Well, it means owning more than a small list of securities. You can own the total U.S. stock market, and you’ll probably do just fine. You can probably own the S&P500 and you’ll do just fine. Those are both properly diversified portfolios. They have a very large number of names in them. A portfolio that is not properly diversified is one that owns 5 or 10 names, because even at 10 names, the odds that one of them is going to do well in the long run is not very great. Something like 4% of the total U.S. market cap is responsible for the entire equity risk premium, the excess return of stocks over bonds.

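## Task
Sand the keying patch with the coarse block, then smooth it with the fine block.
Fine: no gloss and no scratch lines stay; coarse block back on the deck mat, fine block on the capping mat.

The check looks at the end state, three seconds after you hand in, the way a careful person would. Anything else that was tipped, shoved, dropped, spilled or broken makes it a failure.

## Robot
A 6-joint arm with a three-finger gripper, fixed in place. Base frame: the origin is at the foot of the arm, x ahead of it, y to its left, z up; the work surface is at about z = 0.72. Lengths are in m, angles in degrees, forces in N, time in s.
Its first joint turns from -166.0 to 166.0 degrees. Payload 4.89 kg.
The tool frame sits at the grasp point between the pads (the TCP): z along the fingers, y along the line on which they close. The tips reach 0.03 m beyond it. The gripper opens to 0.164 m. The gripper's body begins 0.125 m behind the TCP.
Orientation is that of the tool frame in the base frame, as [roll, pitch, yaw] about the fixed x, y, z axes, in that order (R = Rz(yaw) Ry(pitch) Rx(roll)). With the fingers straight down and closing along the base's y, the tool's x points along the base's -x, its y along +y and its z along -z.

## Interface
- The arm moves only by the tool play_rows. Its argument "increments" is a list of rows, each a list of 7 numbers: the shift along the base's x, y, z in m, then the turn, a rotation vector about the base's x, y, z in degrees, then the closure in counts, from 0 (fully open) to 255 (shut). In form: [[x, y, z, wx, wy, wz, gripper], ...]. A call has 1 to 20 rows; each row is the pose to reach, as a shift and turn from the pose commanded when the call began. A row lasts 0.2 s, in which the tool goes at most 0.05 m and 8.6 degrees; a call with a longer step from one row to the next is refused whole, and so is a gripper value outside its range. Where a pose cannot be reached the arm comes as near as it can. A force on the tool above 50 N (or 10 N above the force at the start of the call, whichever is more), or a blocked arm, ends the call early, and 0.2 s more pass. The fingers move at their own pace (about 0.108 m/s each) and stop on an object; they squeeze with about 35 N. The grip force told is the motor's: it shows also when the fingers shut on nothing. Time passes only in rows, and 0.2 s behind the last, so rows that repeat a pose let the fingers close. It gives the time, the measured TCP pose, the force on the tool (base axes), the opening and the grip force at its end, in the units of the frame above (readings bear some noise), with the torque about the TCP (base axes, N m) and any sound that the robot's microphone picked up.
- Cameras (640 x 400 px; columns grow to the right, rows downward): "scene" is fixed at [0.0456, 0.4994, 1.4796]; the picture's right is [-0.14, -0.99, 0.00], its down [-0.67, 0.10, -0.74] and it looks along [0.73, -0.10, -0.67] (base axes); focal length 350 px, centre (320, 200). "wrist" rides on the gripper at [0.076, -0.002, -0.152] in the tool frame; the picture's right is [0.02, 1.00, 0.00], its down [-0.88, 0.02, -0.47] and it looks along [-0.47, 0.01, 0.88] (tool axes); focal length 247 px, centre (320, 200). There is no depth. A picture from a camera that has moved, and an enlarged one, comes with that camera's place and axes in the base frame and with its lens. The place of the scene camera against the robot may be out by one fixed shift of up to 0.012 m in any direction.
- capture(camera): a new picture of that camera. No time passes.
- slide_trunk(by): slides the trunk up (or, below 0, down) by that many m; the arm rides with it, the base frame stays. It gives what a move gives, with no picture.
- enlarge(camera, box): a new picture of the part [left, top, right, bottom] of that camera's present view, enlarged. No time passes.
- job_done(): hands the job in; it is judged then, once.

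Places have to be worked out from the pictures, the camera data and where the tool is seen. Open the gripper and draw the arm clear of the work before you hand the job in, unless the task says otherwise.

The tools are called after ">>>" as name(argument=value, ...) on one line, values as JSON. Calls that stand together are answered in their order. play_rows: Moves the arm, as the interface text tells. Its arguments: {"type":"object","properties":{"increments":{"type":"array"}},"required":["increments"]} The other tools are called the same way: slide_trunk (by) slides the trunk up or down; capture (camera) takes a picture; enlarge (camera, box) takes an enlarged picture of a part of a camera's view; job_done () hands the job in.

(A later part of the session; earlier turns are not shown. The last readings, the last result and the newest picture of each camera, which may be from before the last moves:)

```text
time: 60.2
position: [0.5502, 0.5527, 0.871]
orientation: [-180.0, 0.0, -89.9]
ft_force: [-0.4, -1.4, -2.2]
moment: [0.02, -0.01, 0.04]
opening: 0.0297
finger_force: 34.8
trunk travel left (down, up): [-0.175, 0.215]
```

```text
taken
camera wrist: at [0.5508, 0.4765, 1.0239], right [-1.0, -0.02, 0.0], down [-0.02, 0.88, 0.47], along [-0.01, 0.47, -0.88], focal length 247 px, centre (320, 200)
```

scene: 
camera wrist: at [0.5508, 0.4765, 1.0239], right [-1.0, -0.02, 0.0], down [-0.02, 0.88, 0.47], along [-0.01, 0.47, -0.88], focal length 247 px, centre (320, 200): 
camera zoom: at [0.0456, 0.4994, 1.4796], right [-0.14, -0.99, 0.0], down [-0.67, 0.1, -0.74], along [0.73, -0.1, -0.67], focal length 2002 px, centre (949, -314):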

So that means you’ve got a 1 in 25 chance of earning the equity risk premium when you own one stock. And, even a list of 10 or 15 of those stocks, you’re very possibly not going to be owning even one of those stocks. So that’s a portfolio that is not properly diversified. You’re not properly diversified probably if you invest only in Chinese stocks, or you invest only in Indian stocks, or Polish stocks, because you could have some sort of a national level extinction event in terms of the markets that is going to wipe you out, so you’d want to avoid that.

Meb:

Anything with extinction event in its name seems like an important topic. And, you also mentioned, you said it’s the behavior of the portfolio as a whole, not the asset in it that matters most. And I feel like this is a topic that is hard for people. We see advisors that’ll talk to us and say, “Well, I’m going to make this 1% adjustment over here.” Or, “I’m going to add gold, but I’m going to add 1% gold.” And I say, “Don’t even bother. It’s not going to do anything.” But people have a hard time thinking of the whole, they want to look at the individual slices in the great examples, sitting down with your financial advisor every quarter or whatever for the past 10 years probably and say, “Anything other than U.S. stocks. Why do we own bonds? Why do we own real estate? Why do we own commodities? Why do we own foreign stocks?” Are there any narratives to get people to look at the whole as opposed to all the zigzag parts?

Dr. Bernstein:

Yeah. Well, that is mathematically true, and I hammered that home in the first edition of the book and I still largely believe it. What I’d like to tell people is, “Look, you’ve owned Pacific Rim stocks for the past 15 years. And they’ve done terribly. You’d have been better off with them not in your portfolio. It feels awful just looking at that ETF or that mutual fund in your portfolio.” But, the fact of the matter is, is that, even the best diversified, most wisely designed portfolio going to have a dog in it, if you have 10 different asset classes, one or two of them are just going to be awful performers and you wished they weren’t there. That’s the nature of investing.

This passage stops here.